Eu já estava no colegial e apesar de gostar de cantar e ter tido o privilégio de nascer numa família de músicos, eu era bem tímida. O Valter Barbosa da Costa era professor de literatura e tinha um jeito muito moderno de lecionar. Ele levava o violão para a sala de aula, contava histórias das músicas brasileiras, de seus autores, estimulava o conhecimento e o pensamento crítico de uma forma muito natural. Um dia anunciaram aulas de Teatro e Música no Colégio, me inscrevi e o professor do curso era ninguém menos do que o meu professor de Literatura, a turma era enorme, e eu era uma aluna observadora, mas pouco participativa. Um dia choveu muito e toda a turma faltou. Eu fui. O Valtão pegou o violão, começou a cantar uns sambas (e samba eu conhecia bem). Cantei junto. Ao ouvir minha voz, o mestre disse: "Nossa, você canta bem! Está escalada pra cantar na próxima festa da escola"...Daí em diante virei a cantora do Colégio Santa Mônica e aprendi, também com o professor Valter, que a gente precisa se envergonhar das coisas feias que moram na gente, as belas, a gente precisa dividir com o mundo.
FS Quais cantoras fizeram parte da sua formação musical?
A minha primeira grande referência vocal foi o canto da Magda Santos Ferreira, a tia Guiga. Minha tia cantava (e canta!) todos os choros gravados pela Ademilde Fonseca e pela Carmem Miranda. E com ela eu aprendi a ouvir essas grandes vozes da música brasileira. Gosto muito de vozes femininas e há muitas cantoras presentes na minha formação: Clara Nunes, Beth Carvalho, Gal Costa, Elis Regina, Mônica Salmaso, Marisa Monte, Carmina Juarez, Carol Saboya, Zizi Possi.
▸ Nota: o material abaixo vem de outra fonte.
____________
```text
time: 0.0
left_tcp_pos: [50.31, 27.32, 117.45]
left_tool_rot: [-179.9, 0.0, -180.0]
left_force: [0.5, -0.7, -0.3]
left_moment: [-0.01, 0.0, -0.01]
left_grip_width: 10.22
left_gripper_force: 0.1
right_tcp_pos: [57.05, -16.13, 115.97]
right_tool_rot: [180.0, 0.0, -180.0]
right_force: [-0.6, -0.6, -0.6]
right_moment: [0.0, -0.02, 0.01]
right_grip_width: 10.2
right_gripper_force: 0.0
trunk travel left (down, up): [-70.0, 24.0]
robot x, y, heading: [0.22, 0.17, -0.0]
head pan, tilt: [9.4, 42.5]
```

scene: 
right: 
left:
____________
FS- E sua ligação com o choro como surgiu? Conta pra gente como era a roda de choro na barbearia do Seu Julinho.
Minha ligação com o choro surgiu das rodas de violão em dias de festa da família. Meu tio, Edinho Chiaradia, era primoroso na baixaria (técnica de acompanhamento ao violão, onde o instrumentista explora as regiões mais graves do instrumento, muito característico do choro e do samba), e a tia Guiga sabia cantar todos os choros possíveis e imagináveis. Meu primeiro show foi produzido pelo Rabicho e ele chamou um time de músicos maravilhoso pra me acompanhar, entre eles estavam Eurico de Souza, Newton Delfin e Dudu Mendonça, que eram da turma da barbearia...Ficamos amigos e a barbearia do Seu Julinho era o nosso ponto de encontro semanal. Era lindo, genuíno e inesquecível. Uma roda de profissionais e amadores, onde todos eram tratados com o mesmo valor. Eu gostava de ficar ouvindo e me sentia importante no meio daqueles mestres.
FS- Você fez parte do coral de Universidade de Mogi das Cruzes. O que o canto coral te ensinou?
O canto coral me ensinou que a música é um trabalho coletivo, onde um precisa do outro, e que fazer arte acompanhado é sempre muito mais legal.
FS- Você cursou Publicidade e Música ao mesmo tempo em cidades diferentes. Em algum momento pensou em desistir?
Na minha época não havia faculdade de Música; quem se interessava pelo estudo, ou ia pra algum conservatório particular ou ia para as escolas estaduais de Música, que foi meu caso. Eu estudei Canto Popular na ULM (Universidade Livre de Música). Não é uma graduação, mas é uma escola muito importante, onde os melhores músicos do Brasil atuam como professores. Para se ter uma ideia, Tom Jobim foi o primeiro reitor e presidente do conselho de lá. Estudar na Universidade Livre de Música era um sonho, e fazer a faculdade de Comunicação Social, em paralelo, na UMC, não foi um peso. Aliás, eu ingressei primeiro na faculdade de Comunicação Social. Eu via algum diálogo possível entre a música e a comunicação, mas estava carregando uma sensação de que não queria viver daquilo e decidi prestar as provas da Universidade Livre de Música. Então no segundo ano da faculdade de Comunicação Social, estreei o primeiro ano de estudo do Canto Popular. O primeiro curso tinha duração de 4 anos e o outro de 3. Terminei juntinho. Era cansativo, eu saia de manhã de Mogi, fazia as aulas de música, pegava o trem, descia na estação Estudantes, e ia para as aulas de Comunicação. Mas nunca pensei em desistir; eu sabia que era importante e meus professores de Comunicação me ajudaram muito na divulgação do meu primeiro show, em 2004. E me lembro que no dia da formatura, os professores e as professoras do curso de Comunicação, me cumprimentavam e diziam: "Boa Sorte na música!".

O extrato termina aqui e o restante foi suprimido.